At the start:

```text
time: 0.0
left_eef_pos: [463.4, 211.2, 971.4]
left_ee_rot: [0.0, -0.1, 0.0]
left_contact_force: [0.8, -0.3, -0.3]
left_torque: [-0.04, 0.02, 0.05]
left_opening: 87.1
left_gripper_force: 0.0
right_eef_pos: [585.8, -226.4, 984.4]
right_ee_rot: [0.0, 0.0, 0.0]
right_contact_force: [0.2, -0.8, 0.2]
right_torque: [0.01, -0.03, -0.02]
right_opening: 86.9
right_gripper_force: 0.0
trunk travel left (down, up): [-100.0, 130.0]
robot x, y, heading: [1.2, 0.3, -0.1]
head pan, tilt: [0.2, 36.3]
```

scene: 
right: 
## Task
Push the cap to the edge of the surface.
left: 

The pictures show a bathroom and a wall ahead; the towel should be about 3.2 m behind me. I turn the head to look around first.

········

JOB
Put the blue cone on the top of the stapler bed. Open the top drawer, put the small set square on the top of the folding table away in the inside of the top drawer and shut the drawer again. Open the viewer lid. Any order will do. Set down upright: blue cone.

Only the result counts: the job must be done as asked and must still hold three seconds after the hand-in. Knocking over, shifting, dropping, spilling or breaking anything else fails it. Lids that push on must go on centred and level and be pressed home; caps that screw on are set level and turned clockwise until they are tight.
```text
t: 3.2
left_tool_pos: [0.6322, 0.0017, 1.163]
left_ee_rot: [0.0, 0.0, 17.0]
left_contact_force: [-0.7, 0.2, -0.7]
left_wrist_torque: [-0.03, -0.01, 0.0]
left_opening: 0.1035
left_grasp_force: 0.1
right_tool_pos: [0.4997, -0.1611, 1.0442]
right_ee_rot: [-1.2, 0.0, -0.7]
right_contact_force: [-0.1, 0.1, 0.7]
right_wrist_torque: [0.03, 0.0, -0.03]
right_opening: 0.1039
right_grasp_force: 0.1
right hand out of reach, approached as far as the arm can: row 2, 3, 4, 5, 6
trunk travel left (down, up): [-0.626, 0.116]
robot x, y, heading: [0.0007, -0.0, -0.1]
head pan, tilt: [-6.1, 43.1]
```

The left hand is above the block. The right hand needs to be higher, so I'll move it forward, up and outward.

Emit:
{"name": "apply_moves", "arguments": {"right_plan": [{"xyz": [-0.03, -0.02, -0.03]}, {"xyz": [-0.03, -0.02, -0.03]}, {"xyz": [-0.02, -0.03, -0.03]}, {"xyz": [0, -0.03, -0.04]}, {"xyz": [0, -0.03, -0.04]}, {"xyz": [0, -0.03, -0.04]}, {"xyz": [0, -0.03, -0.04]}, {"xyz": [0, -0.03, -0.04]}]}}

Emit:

········

--- WHAT YOU HAVE TO DO ---
Isolate each line of the listing above that includes "down". Copy it.

--- RESPONSE ---
trunk travel left (down, up): [-100.0, 130.0]
Put the blue cone on the top of the stapler bed. Open the top drawer, put the small set square on the top of the folding table away in the inside of the top drawer and shut the drawer again. Open the viewer lid. Any order will do. Set down upright: blue cone.
trunk travel left (down, up): [-0.626, 0.116]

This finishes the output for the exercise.